個人的にはサッカーは「認知」が必要で五感を使うことが求められると思っている。だが、今の教育では「可視化教育」のもと出た情報を見える形(言葉など)でまとめ、それを基に情報を整理し話し合いを展開していく。これが悪いとは言わない。けれどピッチには言葉で書き出したりすることは出来ない。だから「認知」を大切にしつつ+‘‘音‘‘を大切にする。
なぜ、‘‘音‘‘なのか。それは気配と同様に「言語化できない」感覚的なものだから。試合中にはいくつもの音が存在する。味方や敵の声、審判の声や笛の音。指導者の声かけや応援の声。ボールを蹴る音や足音。細かくあげればキリがない多くの‘‘音‘‘。これにTRから気を配る=習慣化すると、脳内の情報整理スピードが向上したりピッチ上で得られる情報が増える。

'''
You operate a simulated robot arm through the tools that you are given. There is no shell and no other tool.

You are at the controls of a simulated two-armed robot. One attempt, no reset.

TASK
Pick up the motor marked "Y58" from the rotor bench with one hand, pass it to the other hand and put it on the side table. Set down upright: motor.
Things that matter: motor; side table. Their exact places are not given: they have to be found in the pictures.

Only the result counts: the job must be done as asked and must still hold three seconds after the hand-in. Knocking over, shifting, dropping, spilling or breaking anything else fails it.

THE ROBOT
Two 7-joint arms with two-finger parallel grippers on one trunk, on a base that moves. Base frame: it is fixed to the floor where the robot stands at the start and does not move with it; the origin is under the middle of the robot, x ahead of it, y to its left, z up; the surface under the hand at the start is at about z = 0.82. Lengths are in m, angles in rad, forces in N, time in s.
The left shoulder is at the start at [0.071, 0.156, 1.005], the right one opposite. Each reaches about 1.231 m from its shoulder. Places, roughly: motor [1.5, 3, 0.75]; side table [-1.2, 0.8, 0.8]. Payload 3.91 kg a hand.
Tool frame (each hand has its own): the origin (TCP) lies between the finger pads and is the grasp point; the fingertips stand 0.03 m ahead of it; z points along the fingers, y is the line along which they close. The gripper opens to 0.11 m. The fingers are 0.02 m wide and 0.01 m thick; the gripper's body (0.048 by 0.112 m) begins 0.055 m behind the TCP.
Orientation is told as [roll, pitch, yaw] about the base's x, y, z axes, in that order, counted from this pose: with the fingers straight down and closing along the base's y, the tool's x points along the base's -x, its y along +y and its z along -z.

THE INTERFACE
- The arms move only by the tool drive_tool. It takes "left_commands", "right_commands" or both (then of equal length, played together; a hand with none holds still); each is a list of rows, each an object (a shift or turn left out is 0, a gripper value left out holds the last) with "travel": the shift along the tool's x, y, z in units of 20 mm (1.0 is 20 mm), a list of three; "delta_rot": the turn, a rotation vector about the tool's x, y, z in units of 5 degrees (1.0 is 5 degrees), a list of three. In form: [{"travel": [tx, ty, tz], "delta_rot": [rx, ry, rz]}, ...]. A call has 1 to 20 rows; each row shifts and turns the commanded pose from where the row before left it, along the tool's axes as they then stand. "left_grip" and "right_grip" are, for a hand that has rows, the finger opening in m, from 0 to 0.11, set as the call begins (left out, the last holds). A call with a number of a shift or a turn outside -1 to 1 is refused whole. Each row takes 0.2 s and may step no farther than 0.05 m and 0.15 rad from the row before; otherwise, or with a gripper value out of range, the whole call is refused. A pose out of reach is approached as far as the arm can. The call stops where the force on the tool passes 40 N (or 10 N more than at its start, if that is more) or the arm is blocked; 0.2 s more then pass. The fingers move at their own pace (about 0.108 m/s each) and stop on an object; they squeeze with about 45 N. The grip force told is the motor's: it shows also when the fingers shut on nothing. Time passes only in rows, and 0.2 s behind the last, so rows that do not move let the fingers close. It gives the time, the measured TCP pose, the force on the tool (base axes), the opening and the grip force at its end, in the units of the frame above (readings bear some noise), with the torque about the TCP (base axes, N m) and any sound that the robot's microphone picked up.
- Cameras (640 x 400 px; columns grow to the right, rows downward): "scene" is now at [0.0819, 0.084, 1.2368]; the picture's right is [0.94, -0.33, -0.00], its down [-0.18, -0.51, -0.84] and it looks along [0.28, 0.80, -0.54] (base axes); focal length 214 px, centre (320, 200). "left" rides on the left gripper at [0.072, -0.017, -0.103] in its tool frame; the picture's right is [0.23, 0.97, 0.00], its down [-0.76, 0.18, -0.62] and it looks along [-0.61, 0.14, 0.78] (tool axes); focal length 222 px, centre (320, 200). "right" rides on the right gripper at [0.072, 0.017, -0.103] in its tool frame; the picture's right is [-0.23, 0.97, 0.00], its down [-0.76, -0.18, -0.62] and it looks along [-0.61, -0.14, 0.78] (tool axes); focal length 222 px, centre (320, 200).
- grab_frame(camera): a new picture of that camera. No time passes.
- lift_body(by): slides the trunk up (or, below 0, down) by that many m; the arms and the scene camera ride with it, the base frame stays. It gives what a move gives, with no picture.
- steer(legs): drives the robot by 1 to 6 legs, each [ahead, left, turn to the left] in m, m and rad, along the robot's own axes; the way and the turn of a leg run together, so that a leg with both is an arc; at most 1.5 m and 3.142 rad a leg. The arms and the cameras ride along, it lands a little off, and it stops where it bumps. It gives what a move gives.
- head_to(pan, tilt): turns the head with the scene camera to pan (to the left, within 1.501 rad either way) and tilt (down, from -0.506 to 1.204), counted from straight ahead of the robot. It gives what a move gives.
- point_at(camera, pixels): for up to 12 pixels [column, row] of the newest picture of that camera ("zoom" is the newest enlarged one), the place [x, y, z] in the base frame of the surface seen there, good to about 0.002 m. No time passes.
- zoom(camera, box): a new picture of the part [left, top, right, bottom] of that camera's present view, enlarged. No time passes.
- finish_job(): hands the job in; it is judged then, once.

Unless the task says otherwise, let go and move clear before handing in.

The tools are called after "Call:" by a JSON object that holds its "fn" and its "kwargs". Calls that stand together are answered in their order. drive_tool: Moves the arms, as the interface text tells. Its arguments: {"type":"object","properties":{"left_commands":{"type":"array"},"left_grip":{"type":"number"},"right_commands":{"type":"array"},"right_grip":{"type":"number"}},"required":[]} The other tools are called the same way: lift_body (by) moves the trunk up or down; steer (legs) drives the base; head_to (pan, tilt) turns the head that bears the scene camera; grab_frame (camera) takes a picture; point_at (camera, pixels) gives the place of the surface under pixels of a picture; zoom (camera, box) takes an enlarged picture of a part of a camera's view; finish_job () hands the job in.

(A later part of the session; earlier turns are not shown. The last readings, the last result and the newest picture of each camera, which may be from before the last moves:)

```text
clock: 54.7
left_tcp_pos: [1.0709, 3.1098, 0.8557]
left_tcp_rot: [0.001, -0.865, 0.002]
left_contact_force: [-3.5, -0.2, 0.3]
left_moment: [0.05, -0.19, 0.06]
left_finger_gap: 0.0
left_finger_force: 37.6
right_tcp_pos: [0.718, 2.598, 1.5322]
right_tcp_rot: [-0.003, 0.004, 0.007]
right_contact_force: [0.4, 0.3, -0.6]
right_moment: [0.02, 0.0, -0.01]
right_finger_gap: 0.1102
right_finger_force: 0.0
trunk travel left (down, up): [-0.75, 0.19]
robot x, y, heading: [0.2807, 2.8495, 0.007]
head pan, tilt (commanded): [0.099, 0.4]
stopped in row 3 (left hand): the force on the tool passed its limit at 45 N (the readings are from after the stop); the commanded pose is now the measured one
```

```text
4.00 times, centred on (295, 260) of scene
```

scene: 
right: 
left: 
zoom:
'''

これをTRではわざとボードを使わない、笛と声を使い分けたり、キックの指導では実践と‘‘音‘‘を区別するなどしている。
(まだゲーム形式や対人系などに組み込むのが難しい…)
(https://www.footballista.jp/column/43373から画像引用)
②自分自身で自分を褒められるようにする
出るくいは打たれる。なんて時代は徐々に衰退していってますね。
よく言われるのは「成功体験」とか「自己肯定感」とか。
要するにそういうことで「成功体験」を与えるには出来るようになった時に褒めたり、落ち込んでいる時に褒めたりすることで自己肯定感が高まる。
それが他者に褒められることはもちろん嬉しい事だ。
けれど、それはある側面から見れば「他者への依存」ともいえる。
それは全く悪い事ではない。けれど、今の若い世代に「自己肯定感」が低い傾向がある。(内閣府,「特集 今を生きる若者の意識~国際比較からみえてくるもの~)(http://www8.cao.go.jp/youth/whitepaper/h26gaiyou/tokushu.html)

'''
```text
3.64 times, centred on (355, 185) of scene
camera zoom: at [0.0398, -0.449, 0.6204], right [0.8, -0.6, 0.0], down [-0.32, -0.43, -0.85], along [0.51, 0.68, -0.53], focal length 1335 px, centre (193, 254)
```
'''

この先、今の職種の多様化があるように、個人個人の立場なども変わってくる。だからこそ、まずは行動を起こした‘‘自分‘‘を‘‘自分‘‘が褒められるよう荷したいと思って取り組んでいる。
③子どもが持つパーソナリティ、アイデンティティを壊さない
今、自分は教育学部で学んでいるが、いつも思う疑問がある。
それは毎回の授業用に用意される学習指導案で「児童の反応」の予想を考え、記載しておく欄がある。けれど、「子どもの発想は豊かで大人の考えを越えてくる」なんてことを平気で言う。だからその場で対応できる柔軟性も必要だと言われる。これって結構おかしいと個人的に思っている。
それって確かに必要だけれども、子どもの考えを尊重しながら過程を構築し、授業の目当てを達成できる事が、授業力なんじゃないかなと思う。
要するに、教育ってまだ大人主体になってるんだよね。
よく「問題解決能力」なんていわれるけど、それって結果論として合ってる・間違っているはあるけど大事なのはその過程でしょ。その過程で何を捉え、組み合わせ、判断し考えたのかが大事だと思っている。

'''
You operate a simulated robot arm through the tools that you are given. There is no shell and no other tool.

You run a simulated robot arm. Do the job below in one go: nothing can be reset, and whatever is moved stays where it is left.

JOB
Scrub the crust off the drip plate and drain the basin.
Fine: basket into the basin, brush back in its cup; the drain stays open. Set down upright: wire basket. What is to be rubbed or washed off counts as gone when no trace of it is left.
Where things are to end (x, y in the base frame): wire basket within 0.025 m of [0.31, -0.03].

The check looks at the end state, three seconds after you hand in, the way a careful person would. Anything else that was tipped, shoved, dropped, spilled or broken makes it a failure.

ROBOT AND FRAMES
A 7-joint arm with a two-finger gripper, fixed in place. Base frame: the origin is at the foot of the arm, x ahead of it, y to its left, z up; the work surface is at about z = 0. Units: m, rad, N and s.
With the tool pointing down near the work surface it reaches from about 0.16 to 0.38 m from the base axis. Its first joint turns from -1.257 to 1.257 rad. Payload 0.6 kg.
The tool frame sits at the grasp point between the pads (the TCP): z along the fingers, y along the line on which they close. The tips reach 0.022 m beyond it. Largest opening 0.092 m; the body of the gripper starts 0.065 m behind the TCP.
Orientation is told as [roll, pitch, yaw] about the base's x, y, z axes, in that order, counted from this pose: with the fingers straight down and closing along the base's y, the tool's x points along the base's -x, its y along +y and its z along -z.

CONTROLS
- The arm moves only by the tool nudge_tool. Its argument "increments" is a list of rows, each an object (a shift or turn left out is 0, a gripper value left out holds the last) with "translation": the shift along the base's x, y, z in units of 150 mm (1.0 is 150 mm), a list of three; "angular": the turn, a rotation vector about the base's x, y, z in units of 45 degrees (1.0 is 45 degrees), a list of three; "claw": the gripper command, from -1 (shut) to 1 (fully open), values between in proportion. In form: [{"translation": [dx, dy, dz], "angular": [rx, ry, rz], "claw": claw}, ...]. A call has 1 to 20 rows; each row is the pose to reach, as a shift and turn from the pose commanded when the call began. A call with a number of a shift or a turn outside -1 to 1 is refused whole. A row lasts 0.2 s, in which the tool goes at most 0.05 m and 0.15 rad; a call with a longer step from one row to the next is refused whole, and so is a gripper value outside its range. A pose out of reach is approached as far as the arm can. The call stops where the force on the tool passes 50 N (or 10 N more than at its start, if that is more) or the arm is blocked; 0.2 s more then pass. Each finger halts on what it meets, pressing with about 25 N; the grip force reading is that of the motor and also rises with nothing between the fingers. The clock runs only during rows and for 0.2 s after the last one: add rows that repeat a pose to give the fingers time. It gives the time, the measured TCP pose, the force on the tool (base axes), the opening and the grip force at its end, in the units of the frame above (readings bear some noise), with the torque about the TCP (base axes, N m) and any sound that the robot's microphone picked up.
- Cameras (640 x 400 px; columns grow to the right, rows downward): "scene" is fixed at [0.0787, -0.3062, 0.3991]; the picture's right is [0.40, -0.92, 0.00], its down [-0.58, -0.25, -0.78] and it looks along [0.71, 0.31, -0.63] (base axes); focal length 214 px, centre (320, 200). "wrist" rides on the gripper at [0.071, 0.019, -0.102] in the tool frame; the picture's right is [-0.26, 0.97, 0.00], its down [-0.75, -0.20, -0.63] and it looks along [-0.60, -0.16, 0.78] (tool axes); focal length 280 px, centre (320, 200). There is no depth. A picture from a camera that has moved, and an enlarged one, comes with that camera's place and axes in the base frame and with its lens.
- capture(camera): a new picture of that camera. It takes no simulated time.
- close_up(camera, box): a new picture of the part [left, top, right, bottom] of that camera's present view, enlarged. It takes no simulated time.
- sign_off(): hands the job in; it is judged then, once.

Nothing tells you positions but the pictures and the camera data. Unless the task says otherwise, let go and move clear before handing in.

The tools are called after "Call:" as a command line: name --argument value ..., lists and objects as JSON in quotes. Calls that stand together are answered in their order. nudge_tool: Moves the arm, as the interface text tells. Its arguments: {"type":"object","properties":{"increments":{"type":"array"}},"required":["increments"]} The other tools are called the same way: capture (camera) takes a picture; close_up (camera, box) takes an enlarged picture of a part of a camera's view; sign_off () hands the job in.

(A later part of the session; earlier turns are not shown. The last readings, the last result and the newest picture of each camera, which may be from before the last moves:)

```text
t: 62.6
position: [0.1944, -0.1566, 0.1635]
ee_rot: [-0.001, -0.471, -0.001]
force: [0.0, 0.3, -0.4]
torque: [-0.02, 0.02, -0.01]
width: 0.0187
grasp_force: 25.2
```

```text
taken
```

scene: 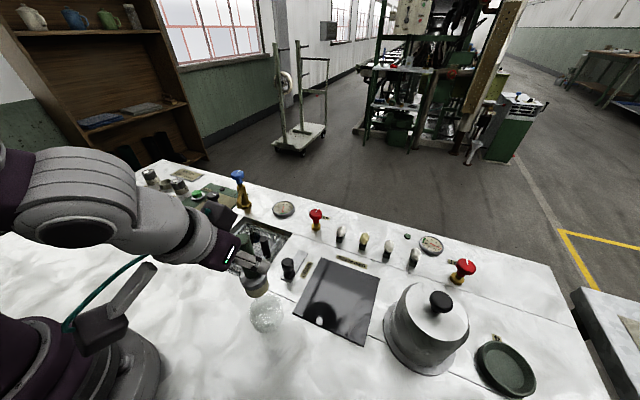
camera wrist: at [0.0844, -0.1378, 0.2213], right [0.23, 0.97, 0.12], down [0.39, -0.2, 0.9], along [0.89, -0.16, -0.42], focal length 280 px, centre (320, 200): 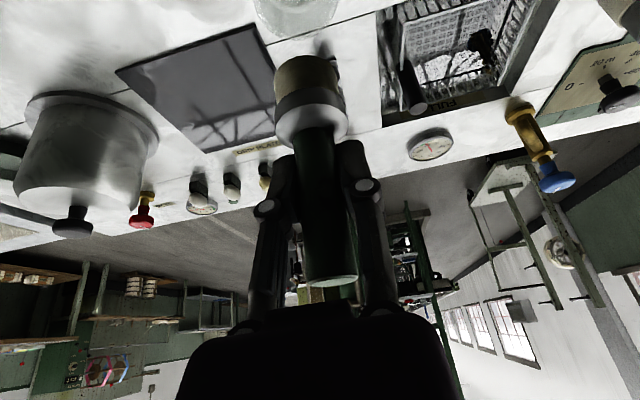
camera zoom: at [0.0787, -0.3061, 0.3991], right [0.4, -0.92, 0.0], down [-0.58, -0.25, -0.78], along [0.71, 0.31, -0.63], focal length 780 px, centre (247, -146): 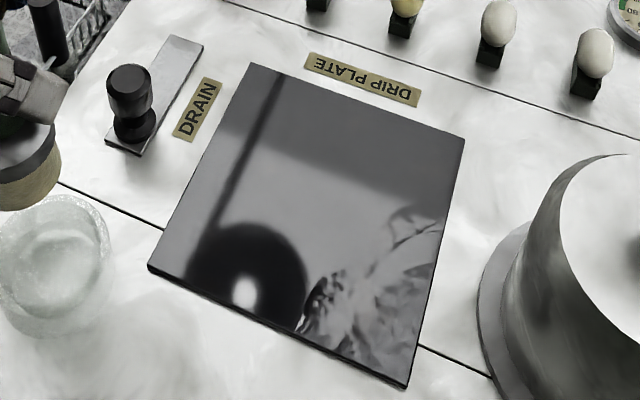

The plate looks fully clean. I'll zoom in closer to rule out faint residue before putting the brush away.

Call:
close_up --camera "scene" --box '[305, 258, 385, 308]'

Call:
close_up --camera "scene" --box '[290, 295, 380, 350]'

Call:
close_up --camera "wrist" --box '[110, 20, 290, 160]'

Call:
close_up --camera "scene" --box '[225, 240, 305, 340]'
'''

人が何か考える時、その判断は人によって大きく異なる。それは自分の価値観や経験、心理的な部分や自分のバックグラウンドが関係してくる。それを他人が100%理解できる日はおそらくやってこない。だから、大人が自分の持っているもので何かを導き出すことはとても危うい。
子どもには子どもなりの考えがある。大人はそれを我慢して見守る。時には叱る。これが大事なんじゃないかな。
3.サッカー的な指導について
こういった大切にしたい事をどうやって組み込んでるのか。
・笛と声の使い分け、ボードを使わない噛み砕いた‘‘言語化‘‘による説明
・全員を試合に出す(基本的に公式戦であっても)
・子ども同士のコミュニケーションをよく観察する
・サブ扱いではなく、個々の持つ長所を活かす
・できるだけ子どもたちのコミュニティに介入しない
・子どもができることはできるようにし、子どもで完結するようにする
・全員に役割があるように配慮する
4.まとめ
いつも言っているのは、自分が今居るところは、
「サッカー競技におけるピラミッドの最底辺」だということ。
だから、上のレベルに行くサポートも勿論するが、それ以上にサッカーを好きになる事、この先の社会に出て行くための手助けやこの仲間とサッカーできる楽しみの手助けができたらと思う。
P.S 今回わりと長くなってしまいました。
この記事を書いている途中、WPPの後藤さんとお会いする機会があり、先月お会いした初見さんもそうだが、いろんな人から得られるものが多いなと思った。同時に、今の自分が他の人に何か伝えられるかなと難しくも思った。
また、お会いして得たものについてはまた別の機会に。
読んでいただきありがとうございました。